Source passage –
Chimie Théorique » QMX

"""This module defines an ASE interface to FLAPW code FLEUR.

http://www.flapw.de

"""

import os

try:

    from subprocess import Popen, PIPE

except ImportError:

    from os import popen3

else:

    def popen3(cmd):

        p = Popen(cmd, shell=True, close_fds=True,

                  stdin=PIPE, stdout=PIPE, stderr=PIPE)

        return p.stdin, p.stdout, p.stderr

import re

import numpy as np

from ase.units import Hartree, Bohr

class FLEUR:

    """Class for doing FLEUR calculations.

    In order to use fleur one has to define the following environment

    variables:

    FLEUR_INPGEN path to the input generator (inpgen.x) of fleur

    FLEUR path to the fleur executable. Note that fleur uses different

    executable for real and complex cases (systems with/without inversion

    symmetry), so FLEUR must point to the correct executable.

    It is probable that user needs to tune manually the input file before

    the actual calculation, so in addition to the standard

    get_potential_energy function this class defines the following utility

    functions:

    write_inp

        generate the input file `inp`

    initialize_density

        creates the initial density after possible manual edits of `inp`

    calculate

        convergence the total energy. With fleur, one specifies always

        only the number of SCF-iterations so this function launches

        the executable several times and monitors the convergence.

    relax

        Uses fleur's internal algorithm for structure

        optimization. Requires that the proper optimization parameters

        (atoms to optimize etc.) are specified by hand in `inp`

    """

    def __init__(self, xc='LDA', kpts=None, nbands=None, convergence=None,

                 width=None, kmax=None, mixer=None, maxiter=40, 

                 maxrelax=20, workdir=None):

        """Construct FLEUR-calculator object.

What to work on –
Pick up the source passage at the point where it stops and go on.

Source excerpt –
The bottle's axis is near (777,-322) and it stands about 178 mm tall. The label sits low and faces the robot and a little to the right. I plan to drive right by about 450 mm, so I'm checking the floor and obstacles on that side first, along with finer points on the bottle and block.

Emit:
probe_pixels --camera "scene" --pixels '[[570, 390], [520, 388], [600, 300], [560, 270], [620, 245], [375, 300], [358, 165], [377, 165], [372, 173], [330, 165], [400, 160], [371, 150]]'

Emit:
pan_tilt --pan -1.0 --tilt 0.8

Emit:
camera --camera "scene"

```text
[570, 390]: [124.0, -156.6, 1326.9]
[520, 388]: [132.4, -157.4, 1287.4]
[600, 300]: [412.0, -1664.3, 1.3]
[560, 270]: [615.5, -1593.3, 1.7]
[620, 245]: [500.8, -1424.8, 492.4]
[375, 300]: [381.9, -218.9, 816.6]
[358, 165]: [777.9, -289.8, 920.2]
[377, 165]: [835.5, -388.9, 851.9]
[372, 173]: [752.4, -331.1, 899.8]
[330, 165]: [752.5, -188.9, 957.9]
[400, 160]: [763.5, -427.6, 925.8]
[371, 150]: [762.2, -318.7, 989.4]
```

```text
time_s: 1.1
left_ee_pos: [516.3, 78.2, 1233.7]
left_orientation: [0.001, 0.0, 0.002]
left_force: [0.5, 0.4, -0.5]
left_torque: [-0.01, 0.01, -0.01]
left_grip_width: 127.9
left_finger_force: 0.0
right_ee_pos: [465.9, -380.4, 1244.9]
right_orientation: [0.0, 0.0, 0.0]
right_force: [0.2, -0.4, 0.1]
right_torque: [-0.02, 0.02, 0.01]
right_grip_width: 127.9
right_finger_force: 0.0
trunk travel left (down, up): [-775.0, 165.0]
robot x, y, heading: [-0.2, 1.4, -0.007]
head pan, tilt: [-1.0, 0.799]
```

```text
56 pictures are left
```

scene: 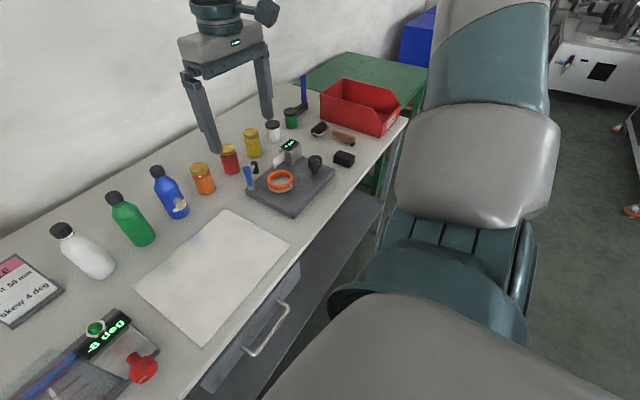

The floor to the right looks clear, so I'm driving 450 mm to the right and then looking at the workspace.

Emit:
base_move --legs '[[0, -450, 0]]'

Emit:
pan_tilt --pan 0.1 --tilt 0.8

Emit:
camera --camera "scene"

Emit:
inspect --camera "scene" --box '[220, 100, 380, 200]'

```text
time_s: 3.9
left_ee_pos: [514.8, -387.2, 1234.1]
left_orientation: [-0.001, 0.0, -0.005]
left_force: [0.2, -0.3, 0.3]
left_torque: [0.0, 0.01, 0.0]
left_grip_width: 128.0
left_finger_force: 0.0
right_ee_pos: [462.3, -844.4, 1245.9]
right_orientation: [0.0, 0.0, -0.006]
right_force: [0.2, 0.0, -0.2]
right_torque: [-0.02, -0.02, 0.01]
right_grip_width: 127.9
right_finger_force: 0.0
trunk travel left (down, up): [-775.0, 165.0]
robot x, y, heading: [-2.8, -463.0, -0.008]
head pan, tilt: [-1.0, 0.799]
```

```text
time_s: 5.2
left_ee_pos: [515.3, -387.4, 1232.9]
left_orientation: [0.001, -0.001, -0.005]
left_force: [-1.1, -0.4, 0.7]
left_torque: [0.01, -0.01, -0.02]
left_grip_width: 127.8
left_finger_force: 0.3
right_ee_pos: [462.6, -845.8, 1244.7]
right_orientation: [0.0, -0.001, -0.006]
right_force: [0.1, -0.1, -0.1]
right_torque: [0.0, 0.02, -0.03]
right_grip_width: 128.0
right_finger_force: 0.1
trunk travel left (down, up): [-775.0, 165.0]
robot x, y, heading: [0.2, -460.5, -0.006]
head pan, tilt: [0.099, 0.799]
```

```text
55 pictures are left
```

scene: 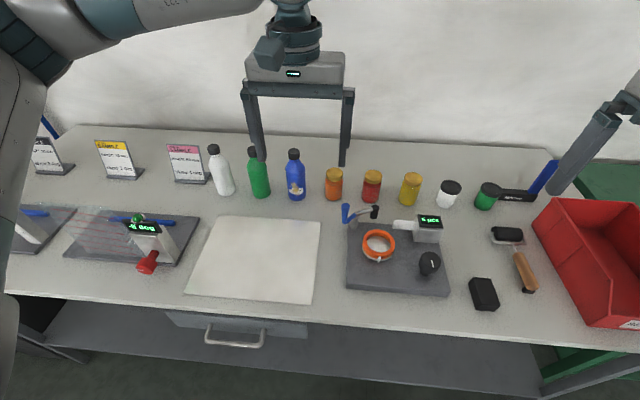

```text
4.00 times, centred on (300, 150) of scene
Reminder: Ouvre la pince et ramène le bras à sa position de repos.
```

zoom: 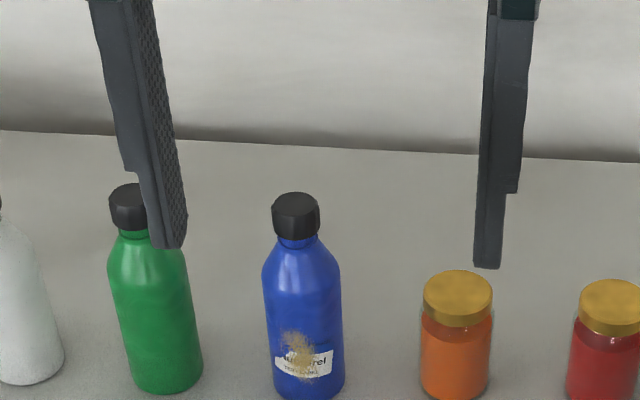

Result of this task –
        Parameters

        ==========

        xc: str

            Exchange-correlation functional. Must be one of LDA, PBE,

            RPBE.

        kpts: list of three int

            Monkhost-Pack sampling.

        nbands: int

            Number of bands. (not used at the moment)

        convergence: dictionary

            Convergence parameters (currently only energy in eV)

            {'energy' : float}

        width: float

            Fermi-distribution width in eV.

        kmax: float

            Plane wave cutoff in a.u.

        mixer: dictionary

            Mixing parameters imix, alpha, spinf 

            {'imix' : int, 'alpha' : float, 'spinf' : float}

        maxiter: int

            Maximum number of SCF iterations

        maxrelax: int

            Maximum number of relaxation steps

        workdir: str

            Working directory for the calculation

        """

        self.xc = xc

        self.kpts = kpts

        self.nbands = nbands

        self.width = width

        self.kmax = kmax

        self.maxiter = maxiter

        self.maxrelax = maxrelax

        self.mixer = mixer

        if convergence:

            self.convergence = convergence

            self.convergence['energy'] /= Hartree

        else:

            self.convergence = {'energy' : 0.0001}

        self.start_dir = None

        self.workdir = workdir

        if self.workdir:

            self.start_dir = os.getcwd()

            if not os.path.isdir(workdir):

                os.mkdir(workdir)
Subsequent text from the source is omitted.